Curricula are usually common sense recorded in documents – or as Peter Menck once formulated pointedly – the selection of the selected (Menck, 1989). When they go beyond this scope in the direction of the political discourse, then the difference between what is planned and what is generally accepted indicates how far the education of the public is from the education outlined in the curriculum. This can lead to fierce political battles, as in Hessen in the nineteen seventies – but they only marginally affect the actual school and teaching practice. Because of the political costs such transgressions are very rare compared to the number of public curricula.
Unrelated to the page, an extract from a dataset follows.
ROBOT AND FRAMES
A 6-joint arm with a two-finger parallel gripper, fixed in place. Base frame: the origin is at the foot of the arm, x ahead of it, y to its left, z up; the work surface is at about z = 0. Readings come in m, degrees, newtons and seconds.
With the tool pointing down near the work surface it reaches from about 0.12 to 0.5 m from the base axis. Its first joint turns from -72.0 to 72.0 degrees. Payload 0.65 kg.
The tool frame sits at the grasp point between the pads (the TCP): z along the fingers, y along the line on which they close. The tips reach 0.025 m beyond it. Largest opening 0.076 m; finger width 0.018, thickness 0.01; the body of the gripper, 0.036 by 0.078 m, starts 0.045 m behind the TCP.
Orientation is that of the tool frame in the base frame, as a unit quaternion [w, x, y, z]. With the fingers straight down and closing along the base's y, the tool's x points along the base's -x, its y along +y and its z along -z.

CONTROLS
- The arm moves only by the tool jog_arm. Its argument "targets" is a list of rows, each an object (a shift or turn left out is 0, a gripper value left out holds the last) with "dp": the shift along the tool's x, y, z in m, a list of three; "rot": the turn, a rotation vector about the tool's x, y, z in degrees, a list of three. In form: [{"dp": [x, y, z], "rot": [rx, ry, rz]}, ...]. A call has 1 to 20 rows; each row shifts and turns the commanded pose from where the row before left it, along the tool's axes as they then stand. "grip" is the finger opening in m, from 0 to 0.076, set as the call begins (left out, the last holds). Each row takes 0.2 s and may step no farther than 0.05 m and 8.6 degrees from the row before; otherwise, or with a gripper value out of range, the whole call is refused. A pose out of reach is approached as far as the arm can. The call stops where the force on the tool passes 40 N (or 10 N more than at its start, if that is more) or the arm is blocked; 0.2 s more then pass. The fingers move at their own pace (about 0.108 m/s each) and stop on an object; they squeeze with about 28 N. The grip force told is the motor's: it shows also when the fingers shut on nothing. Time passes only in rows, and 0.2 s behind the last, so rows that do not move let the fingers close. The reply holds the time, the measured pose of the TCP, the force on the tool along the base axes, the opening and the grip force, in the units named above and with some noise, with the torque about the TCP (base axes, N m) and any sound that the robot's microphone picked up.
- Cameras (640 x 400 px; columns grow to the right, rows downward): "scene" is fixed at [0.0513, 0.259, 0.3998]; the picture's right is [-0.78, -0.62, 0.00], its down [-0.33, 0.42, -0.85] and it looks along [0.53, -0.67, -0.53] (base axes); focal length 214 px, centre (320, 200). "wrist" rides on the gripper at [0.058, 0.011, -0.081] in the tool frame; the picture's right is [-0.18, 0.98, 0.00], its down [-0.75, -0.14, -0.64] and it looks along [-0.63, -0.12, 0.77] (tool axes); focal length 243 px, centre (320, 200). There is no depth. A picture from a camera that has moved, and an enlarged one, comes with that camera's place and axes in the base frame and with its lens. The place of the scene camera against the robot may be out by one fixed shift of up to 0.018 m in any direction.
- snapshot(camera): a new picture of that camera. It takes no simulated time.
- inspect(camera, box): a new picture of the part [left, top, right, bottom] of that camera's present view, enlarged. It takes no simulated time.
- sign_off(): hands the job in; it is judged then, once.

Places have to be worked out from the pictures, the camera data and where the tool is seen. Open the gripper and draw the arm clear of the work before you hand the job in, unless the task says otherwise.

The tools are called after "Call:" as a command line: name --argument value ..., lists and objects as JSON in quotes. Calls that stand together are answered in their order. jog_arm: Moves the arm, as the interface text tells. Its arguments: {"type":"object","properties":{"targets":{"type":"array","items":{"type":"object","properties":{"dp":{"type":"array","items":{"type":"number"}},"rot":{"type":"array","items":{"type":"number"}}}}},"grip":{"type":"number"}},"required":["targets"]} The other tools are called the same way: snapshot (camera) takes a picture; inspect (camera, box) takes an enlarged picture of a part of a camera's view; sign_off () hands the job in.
When curricula go beyond school practical common sense, then the difference usually indicates the distance between the social expectations regarding school and what is usual and possible in a school practical sense. Seen from a curriculum-historical viewpoint this is more often the case (even the Stiehl regulations of 1854, which were infamous because their restrictions went far beyond what was customary at schools at that time). The effect of such transgression is not immediate; it usually only has a discursive character, i.e., the scope of the possible changes in a certain direction. Whether and how this scope is used is not decided by curriculum work, but in the practical discourse, as it develops in classrooms and staff rooms.

According to the results of our survey, curriculum makers obviously do not believe that innovations in curricula have much chance of succeeding. A consequence of the negative co-ordination and of the connection with the existing common sense is the fact that curricula have become instruments for the securing of stability, not of change. In the rhetoric of innovation which goes along with the making of curricula, one can easily overlook that the real margins of change are small. We do not have any precise empirical investigations in this area, but if we look at the amount of basic knowledge and skills which have become school subjects since the beginning of last century, e.g., in Schleswig-Holstein, then we can assume that about three-quarters of the compulsory curriculum has remained. It is proved that the relative weight of school subjects has not changed much since then. Recent empirical and comparative investigations into the structure of curricula and pupil knowledge indicate furthermore that this basis canon is largely identical and stable in the western countries (cf. Meyer et al., 1992; as well as the reports from the well-known Timms studies, for example Baumert & Lehmann, 1997). The short-term variations in the weighing of certain contents and aims may seem impressive to contemporaries. Seen from the curriculum-historical point of view they are mostly only swings of the pendulum in an almost linear movement in which the traditional is enlarged in an additive manner without being touched in its substance. Even seemingly radical reforms like education in environmental problems and dealing with new technologies have their history, the history of a constant coming and going in the fringe areas of the curriculum.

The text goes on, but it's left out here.